** begin Source **
It’s an edict that has been repeated throughout the COVID-19 crisis. And on Monday, Prime Minister Justin Trudeau announced he would work with provinces on a pandemic-related measure to make it less stressful for Canadians to do just that: a program that would ensure all workers are allowed 10 days of paid sick leave.
It’s a move that has received support from Premier Brian Pallister. In a joint statement issued Tuesday, Pallister, Yukon Premier Sandy Silver and B.C. Premier John Horgan said, "We are pleased the federal government is looking at a sick leave program that protects people and businesses, and we look forward to advancing this initiative. Paid sick leave is crucial for the safe restart of our economy."
One could argue paid sick leave is also crucial for a healthier, more inclusive, more humane — and therefore more productive — workforce. And there is a strong argument for making some variation of this plan permanent.
Pallister seems inclined to disagree, having stated Tuesday he supports a program targeted only to the current crisis.
"I’m not interested in using the pandemic to try to create a fundamental change in the national social fabric," he said. "What I’m trying to do here is make sure we don’t have a COVID comeback."
That not-unexpected view notwithstanding, a broader application deserves due consideration.
Many companies do not offer paid sick leave, which leaves workers with a difficult choice: take a sick day and lose out on a shift’s (or more) pay, or come in to work sick and risk infecting co-workers, clients and customers. Pre-pandemic, plenty of seasonal colds and flus — as well as contagious infections such as strep throat — made the rounds of many an open-concept office populated by people coming to work sick.
Many service workers have had to suffer through shifts, serving food and drink while being visibly ill. And then comes what every workplace dreads: the day when multiple people call in sick and healthy workers are left scrambling.
But there’s more involved than instituting paid sick leave; workers would also need to feel they can actually use the sick leave to which they are entitled. At many workplaces, the uncompromising culture is such that taking a sick day means potentially losing out on hours, or being viewed as a less-reliable team player, which is also why some workers don’t take their allotted vacation time.
This is a rare chance to change not only policy, but perception.
Employees who have "never taken a sick day in his or her life" tend to be held up as a gold standard for a model employee, reinforcing the idea that sickness is another word for weakness. For those who live with chronic illnesses or mental illnesses, that kind of workplace culture can be particularly challenging.
This is a rare chance to change not only policy, but perception. Obviously, there are many details to work out, including how such a policy would work for small businesses, especially at a time when margins are already razor thin. But COVID-19 is not the only highly contagious illness that debilitates workers and puts others at risk. And COVID-19 is also not likely to be the last pandemic we face.
So long as workers can, and will, contract illnesses, paid sick leave would help them follow that most simple — and, in the current context, potentially live-saving — directive: if you’re sick, stay home.
** end Source **
** begin Raw data **
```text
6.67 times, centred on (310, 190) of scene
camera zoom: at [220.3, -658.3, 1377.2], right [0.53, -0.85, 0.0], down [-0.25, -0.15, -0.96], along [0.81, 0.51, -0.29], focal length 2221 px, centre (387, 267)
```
** end Raw data **
**Instructions to follow**. Pull out the sentences of the source that run from "Pallister seems inclined" through "deserves due consideration." and give them unchanged.

**Answer**.
Pallister seems inclined to disagree, having stated Tuesday he supports a program targeted only to the current crisis.
"I’m not interested in using the pandemic to try to create a fundamental change in the national social fabric," he said. "What I’m trying to do here is make sure we don’t have a COVID comeback."
That not-unexpected view notwithstanding, a broader application deserves due consideration.